By Jim Selman | Bio
Compassion is word that for me has special significance at Christmas, partly because it is the quality of “being love” embodied in the stories of Jesus and most of the great spiritual masters and reincarnations of God throughout the ages. It is also because it may be the ultimate gift we can give each other and ourselves during this special season of giving (as well as at every other time of year). When times are tough, compassion is sometimes all we have to give.
Compassion is not ‘feeling’ bad for others. It is not sympathy.
Compassion is a deep emotional and spiritual connection and recognition of others and ourselves. It is the profound experience of ‘otherness’ and the nature of who we are. Compassion is, I think, love at its purest and most primal level. Compassion is the line between human beings and other animals. It is the choice to be alive and present and acknowledge that each of us is making or can exercise that choice to be alive at every moment.

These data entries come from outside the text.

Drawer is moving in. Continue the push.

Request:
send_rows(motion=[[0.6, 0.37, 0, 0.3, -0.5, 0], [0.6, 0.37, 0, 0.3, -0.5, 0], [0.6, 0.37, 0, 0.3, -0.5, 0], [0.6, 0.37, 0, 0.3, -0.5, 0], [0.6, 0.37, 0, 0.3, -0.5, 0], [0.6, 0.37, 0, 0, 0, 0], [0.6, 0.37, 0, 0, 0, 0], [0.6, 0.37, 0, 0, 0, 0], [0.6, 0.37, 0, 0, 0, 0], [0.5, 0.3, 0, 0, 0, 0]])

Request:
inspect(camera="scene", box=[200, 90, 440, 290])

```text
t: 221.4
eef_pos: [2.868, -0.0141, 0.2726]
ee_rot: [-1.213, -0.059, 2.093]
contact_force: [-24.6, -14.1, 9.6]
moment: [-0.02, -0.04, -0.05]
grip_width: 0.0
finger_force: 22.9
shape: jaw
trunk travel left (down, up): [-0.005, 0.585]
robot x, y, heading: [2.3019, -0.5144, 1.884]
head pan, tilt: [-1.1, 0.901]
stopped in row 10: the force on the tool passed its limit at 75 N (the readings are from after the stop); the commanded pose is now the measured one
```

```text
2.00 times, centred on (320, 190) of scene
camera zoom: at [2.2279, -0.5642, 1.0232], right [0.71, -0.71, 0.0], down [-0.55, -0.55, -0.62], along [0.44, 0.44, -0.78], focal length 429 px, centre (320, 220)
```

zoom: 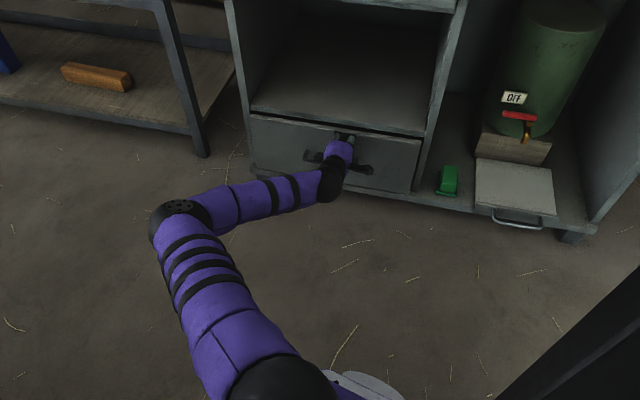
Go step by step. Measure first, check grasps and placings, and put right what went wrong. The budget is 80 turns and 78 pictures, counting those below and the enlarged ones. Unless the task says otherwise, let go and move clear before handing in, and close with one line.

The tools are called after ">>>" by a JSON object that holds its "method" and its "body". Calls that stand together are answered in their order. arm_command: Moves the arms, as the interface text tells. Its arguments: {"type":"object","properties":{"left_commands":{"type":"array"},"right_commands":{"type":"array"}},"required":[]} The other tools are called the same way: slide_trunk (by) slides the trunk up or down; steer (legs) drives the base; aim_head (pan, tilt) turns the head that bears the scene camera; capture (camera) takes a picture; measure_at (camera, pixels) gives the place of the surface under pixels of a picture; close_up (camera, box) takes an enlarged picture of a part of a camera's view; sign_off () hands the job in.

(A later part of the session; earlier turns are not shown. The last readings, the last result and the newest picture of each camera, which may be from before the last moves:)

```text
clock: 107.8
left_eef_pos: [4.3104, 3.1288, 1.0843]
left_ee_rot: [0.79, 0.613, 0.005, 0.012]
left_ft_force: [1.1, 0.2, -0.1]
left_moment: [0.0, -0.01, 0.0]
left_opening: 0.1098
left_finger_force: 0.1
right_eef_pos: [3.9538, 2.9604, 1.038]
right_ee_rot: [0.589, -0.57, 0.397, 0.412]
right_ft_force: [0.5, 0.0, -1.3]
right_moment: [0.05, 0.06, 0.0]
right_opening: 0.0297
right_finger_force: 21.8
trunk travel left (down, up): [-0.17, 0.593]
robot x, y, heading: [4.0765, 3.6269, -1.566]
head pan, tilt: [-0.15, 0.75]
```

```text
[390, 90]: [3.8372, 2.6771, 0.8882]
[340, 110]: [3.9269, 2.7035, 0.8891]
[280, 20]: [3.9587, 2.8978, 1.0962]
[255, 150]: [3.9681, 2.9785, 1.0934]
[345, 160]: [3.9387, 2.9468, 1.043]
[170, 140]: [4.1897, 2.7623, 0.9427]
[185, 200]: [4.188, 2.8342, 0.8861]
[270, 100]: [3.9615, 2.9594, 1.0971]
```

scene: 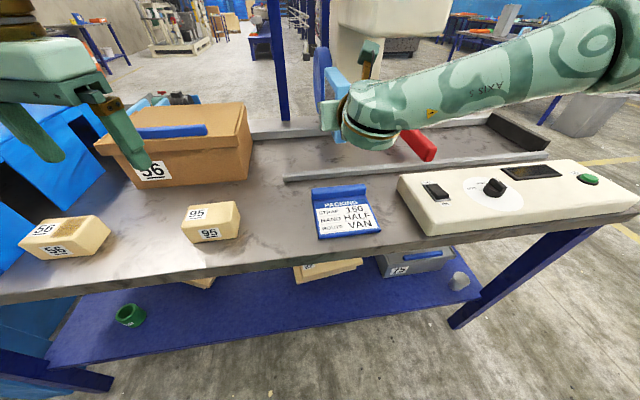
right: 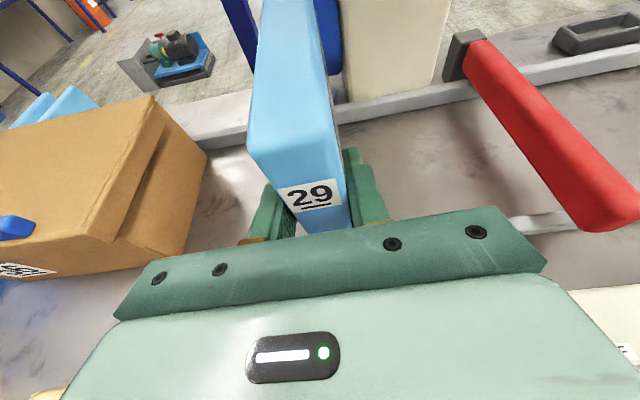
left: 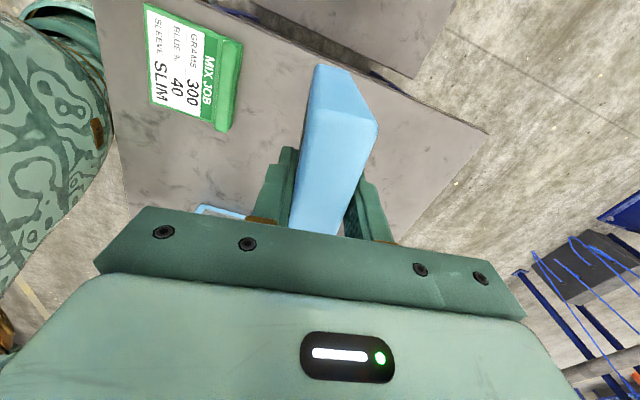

Compassion is a sacred gift. It is saying to others, “I know who you are, even when you forget”. It is a commitment to recognizing and relating to the ‘higher’ self in each of us.
At a practical level, compassion takes many forms. It may show up as simple kindness or patience for a child who is learning to take their first step. Compassion may be forgiving our parents for being less than we would have wanted. It may be taking a stand in a relationship—what some call ‘tough love’.
Compassion is a natural expression of who we are when we are being truly connected with our “higher power’ or ‘source’—and it always comes with humility and gratitude.
Think about it. Let it out. Compassion isn’t something we do or feel. It is who we are.